The football-sized nests are condo-like structures of twigs and grasses woven together, complete with a roof and tiny opening. Each bird builds its own nest, which provide a home to rear young and roost in at night. While other birds such as the gnatcatcher suffer during nasty weather, the cactus wren is often able to ride out a cold snap in its cozy quarters.
Biologists say the wrens are an energetic, almost pugnacious bunch.
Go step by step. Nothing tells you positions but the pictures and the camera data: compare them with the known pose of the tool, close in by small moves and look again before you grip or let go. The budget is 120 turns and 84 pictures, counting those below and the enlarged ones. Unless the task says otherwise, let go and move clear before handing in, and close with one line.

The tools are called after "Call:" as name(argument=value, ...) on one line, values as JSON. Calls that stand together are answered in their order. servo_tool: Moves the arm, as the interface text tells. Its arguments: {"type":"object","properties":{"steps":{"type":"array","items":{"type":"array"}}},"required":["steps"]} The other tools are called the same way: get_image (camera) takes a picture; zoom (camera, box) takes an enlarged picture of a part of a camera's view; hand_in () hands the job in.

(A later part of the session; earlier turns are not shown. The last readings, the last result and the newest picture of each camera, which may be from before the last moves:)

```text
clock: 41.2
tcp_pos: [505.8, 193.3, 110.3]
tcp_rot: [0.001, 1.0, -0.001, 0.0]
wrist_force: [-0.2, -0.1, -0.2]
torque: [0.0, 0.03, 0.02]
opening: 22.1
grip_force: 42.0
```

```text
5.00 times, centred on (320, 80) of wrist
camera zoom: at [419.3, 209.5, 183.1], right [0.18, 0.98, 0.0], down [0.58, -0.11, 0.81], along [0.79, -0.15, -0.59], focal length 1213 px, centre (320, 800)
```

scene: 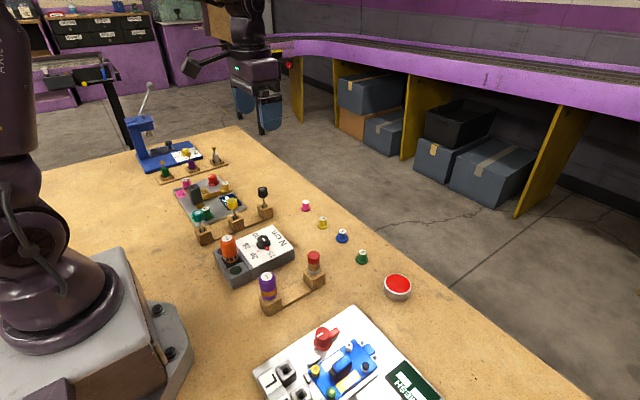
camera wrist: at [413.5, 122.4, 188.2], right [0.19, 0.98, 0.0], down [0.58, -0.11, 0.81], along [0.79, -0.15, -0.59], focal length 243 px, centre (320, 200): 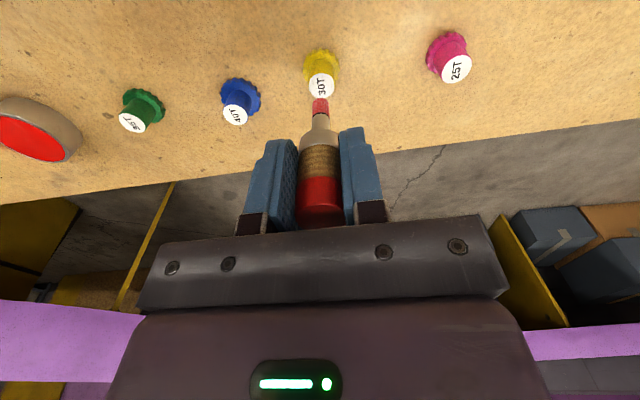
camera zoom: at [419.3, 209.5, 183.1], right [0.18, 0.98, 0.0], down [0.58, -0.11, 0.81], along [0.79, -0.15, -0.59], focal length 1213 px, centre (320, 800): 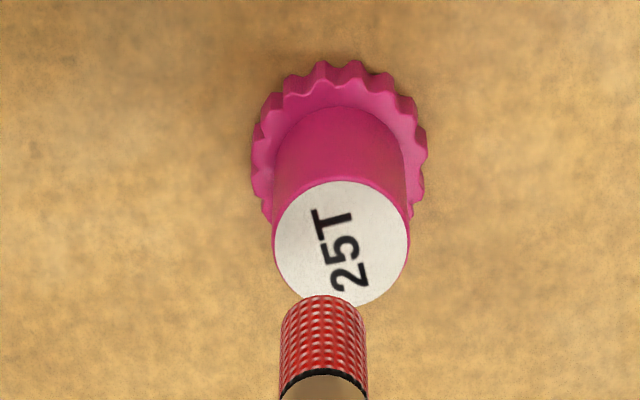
Although they feast mostly on insects and fruit borne by cactus, some experts have seen the wrens graze on a very rare delicacy--gnatcatcher eggs.
"Like any other animal, they're not going to overlook a quick source of food, including a gnatcatcher egg if they come across it," Weaver said. "But I wouldn't look at them as a constant predator on gnatcatcher populations."
Perhaps their most distinctive trait is their song, a staccato churring that many biologists describe as downright unharmonic.
"It's like a car trying to start on a cold morning with a weak battery," Rea said.
With their unusual voices and black and buff feathers spotted with dark splotches, the coastal wrens of southern Orange and San Diego counties are distinct from varieties thriving in the deserts of the Southwestern United States and northern Mexico, some biologists contend. The wrens in coastal Los Angeles and Ventura counties, however, are essentially twins of their desert cousins.
Despite such differences, Fish and Wildlife officials have clumped all the wrens together for possible protection. The entire contingent, they reason, has been cut off by development from the inland birds.
"What we have found is that likely due to human disturbance, the wren's coastal population now appears to be disjunct from the rest of the species," said Jeffrey Opdycke, the wildlife service's Southern California chief. "The avenue of genetic interchange with the desert birds in San Bernardino County as well as the connection south into Mexico has been cut off by development."
Even now, the birds continue to disappear, ecologists say.
"They've just been taking a tremendous thrashing in the last six months," said Fred Roberts, assistant curator at UC Irvine's Museum of Systematic Biology.
With such episodes as a backdrop, the stakes are great in the debate over the cactus wren, ecologists say, contending that if some sort of protection is not provided, the bird will eventually disappear.
"We don't have to pave over every last bit of coastal sage scrub," Weaver said. "There are places that people can live without taking away all our natural resources."
Under consideration for federal endangered species protection is the cactus wren. An estimated 1,500 remain along the Southern California coast. About 8 inches long, the bird builds a football-sized nest for roosting and egg-laying, sleeps late and forages under leaves and on the ground for insects and spiders.